* **Excerpted passage**

**********

Well, I took Hayden to the doctor, he has a mild bronchitis but nothing major. Got medicine.
The nurse came to see Dad today and talked with him and Lauren for a long time. She added a few new medicines to his routine. Hopefully, he'll take them without making frowny faces to us.
I called the nurse after Lauren texted me that she had left. That goodness for Caller ID because now I have her cell number. Probably not the proper chain of commands for contacting her but thankfully she does not mind and it is not a power that I abuse. I asked her some pretty pointed questions and she had some answers for me and had some good suggestions on how to word talking to dad. She promised that they would be here for us. She said that some of the issues is saying to Dad "Dad I need to do xxxx" instead we could say "Dad would it be okay with you if I sit here and work on xxxx. I will be right here with you but this is going to require total concentration. So, what can I get you before I start working on this? Matt will be right here with you and can get whatever you need while I am concentrating. Would that be okay with you?" This way it feels like he is still in control while the other way feels like we are taking control away. And, there are already so many things that he has lost control over since this happened to him. I asked her if she has seen any other family cases like this and she said that this was one of the extreme cases but we already knew that. Demanding? Yes! Manipulative? Yes......... Loving and worried? Yes too..............

**********

* **Problems and tasks**
A - Pull out the sentences of the excerpted passage that run from "Well, I took" through "faces to us." and give them unchanged.
B - Add the next paragraphs of the excerpted passage.

* **Material provided**

**********

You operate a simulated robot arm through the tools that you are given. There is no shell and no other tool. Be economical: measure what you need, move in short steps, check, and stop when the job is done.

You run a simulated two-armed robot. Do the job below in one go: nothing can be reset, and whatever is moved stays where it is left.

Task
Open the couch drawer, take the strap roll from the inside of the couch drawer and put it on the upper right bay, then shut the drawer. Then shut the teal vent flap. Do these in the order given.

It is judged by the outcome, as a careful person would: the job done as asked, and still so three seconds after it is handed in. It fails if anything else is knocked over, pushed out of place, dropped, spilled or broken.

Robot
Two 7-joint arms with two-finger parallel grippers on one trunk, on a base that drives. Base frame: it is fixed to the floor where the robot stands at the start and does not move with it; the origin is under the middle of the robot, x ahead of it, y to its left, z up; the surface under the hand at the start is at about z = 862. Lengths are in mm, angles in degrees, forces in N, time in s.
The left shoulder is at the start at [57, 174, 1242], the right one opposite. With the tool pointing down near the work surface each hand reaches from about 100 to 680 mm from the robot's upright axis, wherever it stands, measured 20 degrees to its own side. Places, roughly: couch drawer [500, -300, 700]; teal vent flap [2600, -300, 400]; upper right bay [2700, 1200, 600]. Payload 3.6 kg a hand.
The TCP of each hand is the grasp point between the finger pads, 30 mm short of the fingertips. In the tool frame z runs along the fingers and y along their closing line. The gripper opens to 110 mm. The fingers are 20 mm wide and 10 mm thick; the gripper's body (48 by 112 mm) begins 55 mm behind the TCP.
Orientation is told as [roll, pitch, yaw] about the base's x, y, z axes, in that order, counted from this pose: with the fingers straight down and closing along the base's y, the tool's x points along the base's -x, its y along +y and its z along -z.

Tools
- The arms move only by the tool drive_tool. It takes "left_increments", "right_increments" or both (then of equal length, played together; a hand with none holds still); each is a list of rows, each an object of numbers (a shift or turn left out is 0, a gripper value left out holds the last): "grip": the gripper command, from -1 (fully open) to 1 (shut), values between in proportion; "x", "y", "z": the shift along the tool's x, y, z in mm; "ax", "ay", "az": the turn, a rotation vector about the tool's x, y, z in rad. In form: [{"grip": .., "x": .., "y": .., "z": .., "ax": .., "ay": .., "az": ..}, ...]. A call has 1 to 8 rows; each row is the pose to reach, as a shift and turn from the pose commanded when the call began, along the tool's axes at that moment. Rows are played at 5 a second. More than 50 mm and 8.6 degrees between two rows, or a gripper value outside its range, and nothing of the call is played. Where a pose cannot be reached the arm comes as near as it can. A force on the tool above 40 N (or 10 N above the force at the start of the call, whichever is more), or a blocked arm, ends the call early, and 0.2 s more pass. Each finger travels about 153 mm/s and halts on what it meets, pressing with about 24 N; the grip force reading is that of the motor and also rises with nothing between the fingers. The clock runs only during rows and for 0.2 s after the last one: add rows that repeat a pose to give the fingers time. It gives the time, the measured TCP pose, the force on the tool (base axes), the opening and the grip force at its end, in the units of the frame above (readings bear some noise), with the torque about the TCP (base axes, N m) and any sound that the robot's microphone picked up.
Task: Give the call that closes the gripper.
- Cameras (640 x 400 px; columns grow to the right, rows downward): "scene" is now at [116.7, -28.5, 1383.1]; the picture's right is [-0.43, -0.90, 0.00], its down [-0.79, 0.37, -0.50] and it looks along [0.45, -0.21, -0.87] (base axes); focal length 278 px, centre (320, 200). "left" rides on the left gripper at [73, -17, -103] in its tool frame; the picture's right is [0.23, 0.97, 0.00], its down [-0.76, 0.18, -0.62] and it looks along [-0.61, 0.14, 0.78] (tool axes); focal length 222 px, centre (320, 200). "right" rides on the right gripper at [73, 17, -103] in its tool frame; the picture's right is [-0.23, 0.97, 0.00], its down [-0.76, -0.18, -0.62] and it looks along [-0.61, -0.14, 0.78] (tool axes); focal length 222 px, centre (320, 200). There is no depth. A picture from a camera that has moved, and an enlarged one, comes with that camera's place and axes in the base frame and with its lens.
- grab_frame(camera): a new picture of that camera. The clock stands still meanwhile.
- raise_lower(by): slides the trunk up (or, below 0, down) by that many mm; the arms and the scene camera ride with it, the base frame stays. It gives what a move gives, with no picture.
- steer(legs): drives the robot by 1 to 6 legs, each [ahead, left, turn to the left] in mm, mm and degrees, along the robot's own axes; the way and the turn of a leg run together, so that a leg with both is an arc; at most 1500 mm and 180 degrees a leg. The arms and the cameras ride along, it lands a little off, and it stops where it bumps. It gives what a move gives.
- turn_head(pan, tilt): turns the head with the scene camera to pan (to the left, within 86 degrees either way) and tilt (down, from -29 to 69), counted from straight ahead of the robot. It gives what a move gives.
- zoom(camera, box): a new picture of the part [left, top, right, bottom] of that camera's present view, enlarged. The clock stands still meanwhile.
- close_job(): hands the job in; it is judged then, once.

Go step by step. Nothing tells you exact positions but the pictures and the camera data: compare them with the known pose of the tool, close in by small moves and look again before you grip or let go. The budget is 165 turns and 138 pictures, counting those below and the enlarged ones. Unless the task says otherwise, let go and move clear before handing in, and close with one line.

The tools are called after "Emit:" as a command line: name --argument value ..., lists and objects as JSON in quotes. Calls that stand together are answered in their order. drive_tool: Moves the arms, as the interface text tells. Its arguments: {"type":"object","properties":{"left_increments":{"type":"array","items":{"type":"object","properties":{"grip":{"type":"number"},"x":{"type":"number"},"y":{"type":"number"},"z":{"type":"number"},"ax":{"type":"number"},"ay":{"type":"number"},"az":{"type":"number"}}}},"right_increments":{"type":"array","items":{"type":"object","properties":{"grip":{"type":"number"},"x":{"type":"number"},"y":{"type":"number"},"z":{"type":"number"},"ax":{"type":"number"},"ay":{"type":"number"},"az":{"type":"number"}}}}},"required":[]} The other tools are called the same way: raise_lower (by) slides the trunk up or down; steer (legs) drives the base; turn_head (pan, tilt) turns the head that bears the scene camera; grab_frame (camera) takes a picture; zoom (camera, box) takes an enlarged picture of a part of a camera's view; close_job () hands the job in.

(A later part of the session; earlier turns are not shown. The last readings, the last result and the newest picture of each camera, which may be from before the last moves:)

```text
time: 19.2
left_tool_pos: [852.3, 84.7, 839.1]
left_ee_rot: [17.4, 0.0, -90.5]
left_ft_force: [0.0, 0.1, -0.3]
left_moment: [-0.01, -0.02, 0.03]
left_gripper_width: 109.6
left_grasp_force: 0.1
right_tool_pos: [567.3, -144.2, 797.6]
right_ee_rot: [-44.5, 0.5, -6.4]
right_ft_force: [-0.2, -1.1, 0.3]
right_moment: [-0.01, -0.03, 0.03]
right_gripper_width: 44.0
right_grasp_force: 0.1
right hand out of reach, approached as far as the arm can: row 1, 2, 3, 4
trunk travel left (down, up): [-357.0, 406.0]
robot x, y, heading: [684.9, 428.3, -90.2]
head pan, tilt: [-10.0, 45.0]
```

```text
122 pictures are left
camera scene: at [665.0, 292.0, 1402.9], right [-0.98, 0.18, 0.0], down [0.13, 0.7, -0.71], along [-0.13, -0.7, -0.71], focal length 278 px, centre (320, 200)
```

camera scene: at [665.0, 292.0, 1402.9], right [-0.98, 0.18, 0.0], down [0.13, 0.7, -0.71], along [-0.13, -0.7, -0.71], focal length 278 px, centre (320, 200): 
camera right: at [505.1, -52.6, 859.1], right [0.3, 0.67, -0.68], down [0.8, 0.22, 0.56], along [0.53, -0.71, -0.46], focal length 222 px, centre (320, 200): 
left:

**********

* **Per-task outputs**
A -
Well, I took Hayden to the doctor, he has a mild bronchitis but nothing major. Got medicine.
The nurse came to see Dad today and talked with him and Lauren for a long time. She added a few new medicines to his routine. Hopefully, he'll take them without making frowny faces to us.

B -
So after much additional evaluation I have found out what is wrong with me: EXHAUSTION!Duh!
The nurse also told me that the symptoms of pure exhaustion can mimic that of flu like symptoms that when she worked the night shift that the nurses would sit in blankets because they had the chills........... ah, if I only would have talked to her today before I wasted 2 hours at my doctor. But at least I have peace of mind that I don't have any true germs that I can spread to my other family members.
Jill is back from Austin........ she told me that before this week (she was home from Monday until today) that since October 18th she has only spent 6 nights at home! Yikes! And, I know that she has been away to sales conference and to see Mark's family but there is NOTHING like sleeping in your own bed and seeing your animals and waking up and getting coffee out of your OWN kitchen. And the sad part of the reality of the conversation is something that I think we are all feeling..... is WE JUST want to stay home and not go back to Dads. We just want to be at our own house. I do get that sense of dread when I have to leave to come to Mom and Dad's not that I don't want to help but I just want my NORMAL back.
Lauren and Jill and Mom and Matt will hold down the watch tonight.
My Aunt Pam might be coming to see Dad tomorrow. I am off to call her and give her a report.
Kevin has left to go to Logan's and get yummy dinner. Take Out, although not the healthiest for me that is one of the other things I am thankful for these days.
Signing off for now.....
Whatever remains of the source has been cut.